In Minnesota, not all trust lands can produce revenue. They are located in state parks or scientific and natural areas, and even include 86,000 acres within the Boundary Waters Canoe Area Wilderness. The state statute guiding trust land management has a goal of producing maximum economic return while following sound conservation principals. In parks and wilderness areas, the underlying conservation principles preclude managing for economic return.
When Merriam was DNR commissioner, he began getting trust lands out of state parks, a task which continues today. In the Boundary Waters, the federal government is currently negotiating a combination purchase and exchange for state and county lands. The state would receive national forest lands where logging and mining may occur as a swap for some of its wilderness holdings. The federal government also will purchase some of the state land, with proceeds going to the Permanent School Trust.
The land-and-cash deal isn’t good enough for some legislators, who are demanding a land-for-land exchange, thus freeing up more land outside of the Boundary Waters for development. Environmentalists, on the other hand, want a complete purchase of state lands to minimize development, especially new mining ventures. Either all-or-nothing position is likely to deep-six the current exchange efforts. Ironically, the Minnesota has tried to make a Boundary Waters land swap since the area was declared wilderness 35 years ago. The current process is the closest the state has come to succeeding.
Merriam said three schools of thought exist regarding future trust land management. The first is to create a new management entity and take the management away from the DNR. The second is to leave management with the DNR, but to create an advisory committee to provide oversight and ensure the DNR manages the lands for maximum economic return. The third option is a recent DNR commissioner’s order which creates a new staff position to ensure the agency maximizes revenue opportunities.

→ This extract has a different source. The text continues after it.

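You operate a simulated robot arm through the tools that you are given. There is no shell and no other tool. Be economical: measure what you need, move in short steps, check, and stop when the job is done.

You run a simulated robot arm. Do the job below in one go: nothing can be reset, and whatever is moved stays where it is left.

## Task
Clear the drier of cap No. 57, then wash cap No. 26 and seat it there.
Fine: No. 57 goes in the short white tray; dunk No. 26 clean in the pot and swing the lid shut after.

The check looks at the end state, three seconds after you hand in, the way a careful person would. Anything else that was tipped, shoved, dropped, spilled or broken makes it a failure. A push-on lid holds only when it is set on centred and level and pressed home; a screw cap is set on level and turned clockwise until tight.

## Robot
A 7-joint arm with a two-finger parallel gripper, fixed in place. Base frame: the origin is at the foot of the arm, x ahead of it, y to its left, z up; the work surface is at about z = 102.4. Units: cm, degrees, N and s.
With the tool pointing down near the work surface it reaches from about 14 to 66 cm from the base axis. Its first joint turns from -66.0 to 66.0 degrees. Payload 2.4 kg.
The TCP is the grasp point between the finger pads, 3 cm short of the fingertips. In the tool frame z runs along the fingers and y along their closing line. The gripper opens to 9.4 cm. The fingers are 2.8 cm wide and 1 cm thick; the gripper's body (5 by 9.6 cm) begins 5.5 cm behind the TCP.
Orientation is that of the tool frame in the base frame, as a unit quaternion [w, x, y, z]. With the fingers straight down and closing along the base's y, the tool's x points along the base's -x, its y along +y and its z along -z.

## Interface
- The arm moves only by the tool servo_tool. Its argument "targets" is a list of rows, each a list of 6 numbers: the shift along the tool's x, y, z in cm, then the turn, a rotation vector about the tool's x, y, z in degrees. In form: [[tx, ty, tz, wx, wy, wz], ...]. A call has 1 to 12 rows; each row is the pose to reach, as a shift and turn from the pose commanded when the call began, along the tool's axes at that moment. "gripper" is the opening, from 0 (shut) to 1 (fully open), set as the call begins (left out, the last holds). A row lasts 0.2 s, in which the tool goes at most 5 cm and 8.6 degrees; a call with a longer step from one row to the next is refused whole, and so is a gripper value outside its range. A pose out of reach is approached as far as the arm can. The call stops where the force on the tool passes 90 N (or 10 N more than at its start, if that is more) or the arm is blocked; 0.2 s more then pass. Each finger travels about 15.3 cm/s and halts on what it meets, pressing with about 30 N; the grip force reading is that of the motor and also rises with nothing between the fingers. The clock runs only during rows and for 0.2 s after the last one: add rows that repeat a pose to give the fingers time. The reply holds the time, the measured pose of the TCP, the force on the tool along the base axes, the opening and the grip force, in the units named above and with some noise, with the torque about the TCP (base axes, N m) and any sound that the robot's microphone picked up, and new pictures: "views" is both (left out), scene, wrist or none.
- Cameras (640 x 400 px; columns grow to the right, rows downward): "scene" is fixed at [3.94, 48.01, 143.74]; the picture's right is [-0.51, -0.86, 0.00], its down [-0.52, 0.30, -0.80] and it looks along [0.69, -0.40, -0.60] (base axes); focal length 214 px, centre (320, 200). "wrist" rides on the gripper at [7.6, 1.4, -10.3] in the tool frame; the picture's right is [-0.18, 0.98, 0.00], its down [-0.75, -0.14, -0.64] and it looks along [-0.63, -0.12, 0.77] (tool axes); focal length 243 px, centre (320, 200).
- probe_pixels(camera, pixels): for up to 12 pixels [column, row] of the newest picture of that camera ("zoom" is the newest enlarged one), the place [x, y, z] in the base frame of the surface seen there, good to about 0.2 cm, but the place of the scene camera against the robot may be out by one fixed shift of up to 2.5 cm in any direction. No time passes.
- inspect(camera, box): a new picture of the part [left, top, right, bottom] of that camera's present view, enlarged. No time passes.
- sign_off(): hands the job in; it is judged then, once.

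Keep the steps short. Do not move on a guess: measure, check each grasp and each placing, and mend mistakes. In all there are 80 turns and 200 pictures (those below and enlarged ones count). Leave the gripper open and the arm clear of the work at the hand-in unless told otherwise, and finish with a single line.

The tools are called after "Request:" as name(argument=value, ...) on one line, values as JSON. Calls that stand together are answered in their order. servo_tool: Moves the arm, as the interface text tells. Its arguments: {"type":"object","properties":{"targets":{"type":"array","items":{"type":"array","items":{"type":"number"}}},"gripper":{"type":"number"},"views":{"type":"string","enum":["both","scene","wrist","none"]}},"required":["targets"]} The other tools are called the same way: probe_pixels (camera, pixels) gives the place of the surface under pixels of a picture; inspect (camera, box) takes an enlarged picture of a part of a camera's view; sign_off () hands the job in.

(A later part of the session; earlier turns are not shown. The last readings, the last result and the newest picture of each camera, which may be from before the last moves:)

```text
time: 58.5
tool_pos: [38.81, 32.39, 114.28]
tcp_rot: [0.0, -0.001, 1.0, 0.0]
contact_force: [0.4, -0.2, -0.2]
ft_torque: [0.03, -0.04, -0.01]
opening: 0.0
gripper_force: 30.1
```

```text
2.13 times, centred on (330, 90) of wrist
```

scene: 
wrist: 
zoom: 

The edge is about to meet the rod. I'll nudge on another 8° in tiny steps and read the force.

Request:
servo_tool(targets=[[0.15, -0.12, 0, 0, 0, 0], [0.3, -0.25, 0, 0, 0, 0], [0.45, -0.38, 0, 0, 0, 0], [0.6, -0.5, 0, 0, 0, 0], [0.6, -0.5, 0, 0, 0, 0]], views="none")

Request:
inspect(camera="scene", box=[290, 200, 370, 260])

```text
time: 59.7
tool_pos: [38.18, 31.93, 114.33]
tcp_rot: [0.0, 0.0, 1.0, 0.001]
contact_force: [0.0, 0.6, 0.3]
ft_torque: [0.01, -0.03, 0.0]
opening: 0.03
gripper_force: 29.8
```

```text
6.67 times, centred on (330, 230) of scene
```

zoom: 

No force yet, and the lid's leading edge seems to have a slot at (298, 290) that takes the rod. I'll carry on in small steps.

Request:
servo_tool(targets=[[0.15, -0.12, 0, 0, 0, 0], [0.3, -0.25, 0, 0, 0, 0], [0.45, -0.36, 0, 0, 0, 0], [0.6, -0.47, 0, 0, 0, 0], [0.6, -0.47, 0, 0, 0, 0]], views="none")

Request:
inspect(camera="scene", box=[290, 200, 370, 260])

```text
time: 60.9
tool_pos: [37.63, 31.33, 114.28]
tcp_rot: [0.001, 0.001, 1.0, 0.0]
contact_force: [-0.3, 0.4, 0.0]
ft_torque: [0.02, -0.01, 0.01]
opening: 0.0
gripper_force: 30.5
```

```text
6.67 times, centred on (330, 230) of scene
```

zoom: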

The differences in these schools of thought are apparent in legislation emerging from the House and Senate. House File 2224 calls for creating a new board to manage trust lands and passed overwhelmingly on the House floor. It will also make big changes to the way Minnesotans recreate on public lands by charging fees to access trust lands for hunting, trails, or other public uses. The fees could be tacked on as a surcharge on existing licenses and permits.
Merriam was not up to speed on Senate legislation, so another council member, Wayne Brandt, gave a brief update. The Senate is taking a more deliberate approach and is attempting to deal with specific issues. While Senate File 1889 calls for a new oversight commission, management authority would remain with the DNR. However, the agency would be directed to certify its costs and the Legislative Auditor would provide a benchmark cost comparison with management costs on other public land.
The Senate language also resolves the conflict between sound resource management principles and maximizing economic return. Where there is conflict, the DNR would be directed to resolve it for the long-term revenues. Where the land’s designation prohibits economic return, such as in a state park, the trust would be compensated. The bill sets a 2016 deadline for this process to allow time for the compensation to be included in legislative appropriations.
Conflicts between the House and Senate bills need to be resolved in a conference committee. The resulting legislation must then be signed by the Governor to become law. Whether all of this will occur before the Session ends is uncertain. If not, we can count on the trust land issue continuing to percolate in the Legislature next year.